● INSTRUCTION: In the material below, find each line holding the string "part" and copy it.

● INFORMATION SHOWN:
------------------------------------

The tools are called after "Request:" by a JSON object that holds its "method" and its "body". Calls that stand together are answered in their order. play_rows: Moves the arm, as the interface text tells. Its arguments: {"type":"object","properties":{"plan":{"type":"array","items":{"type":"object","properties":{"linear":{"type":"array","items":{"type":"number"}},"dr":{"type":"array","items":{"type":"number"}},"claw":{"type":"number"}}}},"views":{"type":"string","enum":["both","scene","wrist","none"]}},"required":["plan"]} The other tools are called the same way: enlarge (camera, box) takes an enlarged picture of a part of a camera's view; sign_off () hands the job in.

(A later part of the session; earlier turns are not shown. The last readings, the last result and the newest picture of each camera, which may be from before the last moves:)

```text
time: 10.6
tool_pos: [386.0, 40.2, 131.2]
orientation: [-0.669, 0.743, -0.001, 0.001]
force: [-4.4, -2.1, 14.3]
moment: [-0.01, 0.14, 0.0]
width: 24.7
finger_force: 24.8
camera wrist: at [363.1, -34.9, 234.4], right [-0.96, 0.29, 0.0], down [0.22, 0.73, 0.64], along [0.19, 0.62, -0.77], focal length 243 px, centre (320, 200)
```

------------------------------------

● RIGHT ANSWER:
The tools are called after "Request:" by a JSON object that holds its "method" and its "body". Calls that stand together are answered in their order. play_rows: Moves the arm, as the interface text tells. Its arguments: {"type":"object","properties":{"plan":{"type":"array","items":{"type":"object","properties":{"linear":{"type":"array","items":{"type":"number"}},"dr":{"type":"array","items":{"type":"number"}},"claw":{"type":"number"}}}},"views":{"type":"string","enum":["both","scene","wrist","none"]}},"required":["plan"]} The other tools are called the same way: enlarge (camera, box) takes an enlarged picture of a part of a camera's view; sign_off () hands the job in.
(A later part of the session; earlier turns are not shown. The last readings, the last result and the newest picture of each camera, which may be from before the last moves:)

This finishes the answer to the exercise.